TWO Walthamstow men have been found guilty of conspiring to cause mass murder as suicide bombers.
Arafat Khan and Waheed Zaman, of Walthamstow, have today been convicted along with Ibrahim Savant, of Stoke Newington, at Woolwich Crown Court.
The men were recruited in 2006 by Abdulla Ahmed Ali, also of Walthamstow, the ringleader of plot to blow up transatlantic flights.
The trio, who will be sentenced on Monday and face life imprisonment, were last year cleared of knowing the targets had been airlines.
The convictions come nearly four years after the police and secret services smashed the UK’s largest ever terrorist plot, which was based in Walthamstow.

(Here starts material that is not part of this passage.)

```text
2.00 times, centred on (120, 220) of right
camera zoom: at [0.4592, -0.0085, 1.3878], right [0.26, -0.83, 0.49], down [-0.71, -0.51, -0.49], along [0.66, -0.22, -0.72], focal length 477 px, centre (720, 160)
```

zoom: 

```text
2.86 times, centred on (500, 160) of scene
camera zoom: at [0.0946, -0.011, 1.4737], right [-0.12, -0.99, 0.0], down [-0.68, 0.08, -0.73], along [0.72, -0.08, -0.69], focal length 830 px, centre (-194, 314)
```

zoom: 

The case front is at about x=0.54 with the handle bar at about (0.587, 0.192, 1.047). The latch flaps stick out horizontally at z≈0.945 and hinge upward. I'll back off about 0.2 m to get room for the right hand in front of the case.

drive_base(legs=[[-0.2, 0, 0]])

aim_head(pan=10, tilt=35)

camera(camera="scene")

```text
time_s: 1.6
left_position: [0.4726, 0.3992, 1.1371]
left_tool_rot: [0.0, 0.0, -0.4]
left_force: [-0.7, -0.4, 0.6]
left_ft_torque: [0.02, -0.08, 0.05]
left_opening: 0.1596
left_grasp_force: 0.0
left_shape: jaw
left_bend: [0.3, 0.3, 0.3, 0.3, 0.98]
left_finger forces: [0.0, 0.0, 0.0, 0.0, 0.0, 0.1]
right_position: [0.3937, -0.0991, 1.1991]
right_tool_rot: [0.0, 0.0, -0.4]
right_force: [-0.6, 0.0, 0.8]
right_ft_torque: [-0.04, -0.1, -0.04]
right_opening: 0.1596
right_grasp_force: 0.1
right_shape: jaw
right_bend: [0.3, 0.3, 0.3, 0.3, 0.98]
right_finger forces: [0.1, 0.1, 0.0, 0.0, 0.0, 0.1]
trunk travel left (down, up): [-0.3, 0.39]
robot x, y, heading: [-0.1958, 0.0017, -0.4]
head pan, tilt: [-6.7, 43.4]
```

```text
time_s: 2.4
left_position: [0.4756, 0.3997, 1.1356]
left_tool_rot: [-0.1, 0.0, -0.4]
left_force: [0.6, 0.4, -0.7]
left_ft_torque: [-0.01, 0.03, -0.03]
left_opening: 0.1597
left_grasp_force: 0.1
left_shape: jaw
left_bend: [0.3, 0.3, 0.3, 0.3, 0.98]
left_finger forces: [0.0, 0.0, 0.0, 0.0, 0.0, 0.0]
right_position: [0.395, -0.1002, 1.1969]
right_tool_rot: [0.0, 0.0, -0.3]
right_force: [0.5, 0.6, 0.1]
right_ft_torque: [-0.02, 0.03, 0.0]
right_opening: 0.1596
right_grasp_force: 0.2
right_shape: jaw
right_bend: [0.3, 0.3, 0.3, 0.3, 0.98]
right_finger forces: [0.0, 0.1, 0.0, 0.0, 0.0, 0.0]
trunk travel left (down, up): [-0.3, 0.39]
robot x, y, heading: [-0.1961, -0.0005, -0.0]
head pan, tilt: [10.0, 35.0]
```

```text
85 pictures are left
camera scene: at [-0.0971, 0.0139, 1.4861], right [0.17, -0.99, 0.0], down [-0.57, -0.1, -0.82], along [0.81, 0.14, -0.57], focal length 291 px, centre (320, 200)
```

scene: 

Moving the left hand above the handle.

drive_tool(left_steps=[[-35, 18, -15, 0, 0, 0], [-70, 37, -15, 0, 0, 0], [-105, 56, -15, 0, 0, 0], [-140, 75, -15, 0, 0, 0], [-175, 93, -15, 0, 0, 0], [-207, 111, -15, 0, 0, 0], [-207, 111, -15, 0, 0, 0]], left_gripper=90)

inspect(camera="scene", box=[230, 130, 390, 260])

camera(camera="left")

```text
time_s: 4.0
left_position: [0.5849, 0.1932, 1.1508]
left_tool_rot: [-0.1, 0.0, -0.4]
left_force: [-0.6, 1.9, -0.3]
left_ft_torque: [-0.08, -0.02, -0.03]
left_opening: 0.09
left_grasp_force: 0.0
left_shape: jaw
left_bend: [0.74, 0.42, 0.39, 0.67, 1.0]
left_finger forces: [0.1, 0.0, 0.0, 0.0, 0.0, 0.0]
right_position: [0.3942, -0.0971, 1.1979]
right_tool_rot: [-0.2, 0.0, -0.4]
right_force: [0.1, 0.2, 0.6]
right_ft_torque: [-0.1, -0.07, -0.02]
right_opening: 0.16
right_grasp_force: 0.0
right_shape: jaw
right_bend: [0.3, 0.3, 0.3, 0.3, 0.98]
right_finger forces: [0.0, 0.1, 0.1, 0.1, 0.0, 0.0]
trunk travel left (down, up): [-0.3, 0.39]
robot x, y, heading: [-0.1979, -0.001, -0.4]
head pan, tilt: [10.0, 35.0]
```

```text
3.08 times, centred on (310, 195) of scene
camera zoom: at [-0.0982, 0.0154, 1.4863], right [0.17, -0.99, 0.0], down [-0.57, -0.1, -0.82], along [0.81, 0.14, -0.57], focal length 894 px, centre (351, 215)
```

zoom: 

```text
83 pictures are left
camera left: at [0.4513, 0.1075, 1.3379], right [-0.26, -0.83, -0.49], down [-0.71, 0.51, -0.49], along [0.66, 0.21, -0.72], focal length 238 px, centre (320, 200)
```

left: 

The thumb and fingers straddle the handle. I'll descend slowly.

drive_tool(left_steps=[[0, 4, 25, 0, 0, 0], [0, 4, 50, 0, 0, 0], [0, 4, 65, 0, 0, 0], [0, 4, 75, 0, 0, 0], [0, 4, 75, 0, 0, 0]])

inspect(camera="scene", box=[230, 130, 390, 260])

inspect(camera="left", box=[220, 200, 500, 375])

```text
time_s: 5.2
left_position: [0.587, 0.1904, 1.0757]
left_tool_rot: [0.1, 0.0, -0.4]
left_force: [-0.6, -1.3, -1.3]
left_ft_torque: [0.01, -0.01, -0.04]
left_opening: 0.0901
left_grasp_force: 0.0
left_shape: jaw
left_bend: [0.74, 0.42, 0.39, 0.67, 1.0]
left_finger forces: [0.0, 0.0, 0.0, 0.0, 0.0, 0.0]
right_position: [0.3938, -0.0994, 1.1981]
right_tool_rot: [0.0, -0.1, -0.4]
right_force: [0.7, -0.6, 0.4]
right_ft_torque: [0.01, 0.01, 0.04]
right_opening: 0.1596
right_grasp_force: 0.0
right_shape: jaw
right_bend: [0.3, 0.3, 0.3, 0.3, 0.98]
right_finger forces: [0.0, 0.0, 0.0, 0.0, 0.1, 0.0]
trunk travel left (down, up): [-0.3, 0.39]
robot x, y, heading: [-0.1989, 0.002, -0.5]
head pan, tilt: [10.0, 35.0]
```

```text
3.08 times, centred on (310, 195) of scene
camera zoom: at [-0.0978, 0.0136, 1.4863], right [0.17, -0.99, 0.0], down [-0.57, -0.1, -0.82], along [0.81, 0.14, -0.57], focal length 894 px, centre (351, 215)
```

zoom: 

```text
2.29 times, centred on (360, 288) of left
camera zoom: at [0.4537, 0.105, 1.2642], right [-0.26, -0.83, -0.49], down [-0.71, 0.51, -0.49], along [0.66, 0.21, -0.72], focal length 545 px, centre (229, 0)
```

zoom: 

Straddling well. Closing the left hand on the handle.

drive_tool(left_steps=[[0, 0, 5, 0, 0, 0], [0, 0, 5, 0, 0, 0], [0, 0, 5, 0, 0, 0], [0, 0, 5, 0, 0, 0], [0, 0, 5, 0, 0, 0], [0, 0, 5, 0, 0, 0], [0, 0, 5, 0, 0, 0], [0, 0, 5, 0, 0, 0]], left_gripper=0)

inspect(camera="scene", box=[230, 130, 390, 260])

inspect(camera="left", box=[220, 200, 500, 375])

The ringleaders developed a homemade liquid bomb which could be disguised as a soft drink.
Ali and two other members of the cell were found guilty of planning the plot after a 2009 retrial.
The court heard that "martyrdom videos" recorded by the trio proved they were willing to sacrifice their lives.
In a statement, Sue Hemming, the Crown Prosecution Service's head of counter-terrorism said: "Ibrahim Savant, Arafat Waheed Khan and Waheed Zaman were actively working alongside other men on a plot to cause death and injury on a massive scale.
"They were cleared in the previous trial of being aware of the ultimate targets of the plot, but we say that they were committed to the principle and practice of violent jihad to the point of targeting innocent people in an attempt to further their cause.
"The charges against these men were so serious that, following two previous trials where juries could not reach verdicts, the director of public prosecutions decided that the evidence must be properly tested before a jury for a third time.
"The verdicts demonstrate that the Crown Prosecution Service was right to pursue a third trial."
Ali, Tanvir Hussain, of Leyton, and Assad Sarwar, of High Wycombe, Buckinghamshire, were found guilty of the airline bomb plot last year.